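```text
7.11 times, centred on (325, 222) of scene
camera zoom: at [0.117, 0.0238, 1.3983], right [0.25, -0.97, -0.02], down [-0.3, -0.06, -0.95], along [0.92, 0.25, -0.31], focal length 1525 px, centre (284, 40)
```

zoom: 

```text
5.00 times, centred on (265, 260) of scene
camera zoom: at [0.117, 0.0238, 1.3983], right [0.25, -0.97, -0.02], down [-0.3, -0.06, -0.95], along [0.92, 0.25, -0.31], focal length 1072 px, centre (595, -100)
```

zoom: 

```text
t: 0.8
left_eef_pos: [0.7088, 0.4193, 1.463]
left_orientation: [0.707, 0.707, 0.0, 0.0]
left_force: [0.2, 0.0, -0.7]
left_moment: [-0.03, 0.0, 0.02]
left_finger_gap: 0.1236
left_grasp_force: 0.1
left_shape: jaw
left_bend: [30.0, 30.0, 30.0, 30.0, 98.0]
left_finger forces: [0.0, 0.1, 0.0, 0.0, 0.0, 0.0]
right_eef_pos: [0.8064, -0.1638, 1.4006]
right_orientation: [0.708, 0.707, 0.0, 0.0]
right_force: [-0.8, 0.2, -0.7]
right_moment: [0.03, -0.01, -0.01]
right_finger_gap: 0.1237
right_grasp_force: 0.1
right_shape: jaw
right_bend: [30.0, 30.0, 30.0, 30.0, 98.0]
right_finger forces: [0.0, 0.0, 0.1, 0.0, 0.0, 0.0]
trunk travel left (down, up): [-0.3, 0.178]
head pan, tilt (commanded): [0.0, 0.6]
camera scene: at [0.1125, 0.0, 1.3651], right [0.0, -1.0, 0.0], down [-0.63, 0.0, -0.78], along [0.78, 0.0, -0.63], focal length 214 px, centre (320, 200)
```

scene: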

-=-=-

Every line that holds the word "focal" should be extracted.

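camera zoom: at [0.117, 0.0238, 1.3983], right [0.25, -0.97, -0.02], down [-0.3, -0.06, -0.95], along [0.92, 0.25, -0.31], focal length 1525 px, centre (284, 40)
camera zoom: at [0.117, 0.0238, 1.3983], right [0.25, -0.97, -0.02], down [-0.3, -0.06, -0.95], along [0.92, 0.25, -0.31], focal length 1072 px, centre (595, -100)
camera scene: at [0.1125, 0.0, 1.3651], right [0.0, -1.0, 0.0], down [-0.63, 0.0, -0.78], along [0.78, 0.0, -0.63], focal length 214 px, centre (320, 200)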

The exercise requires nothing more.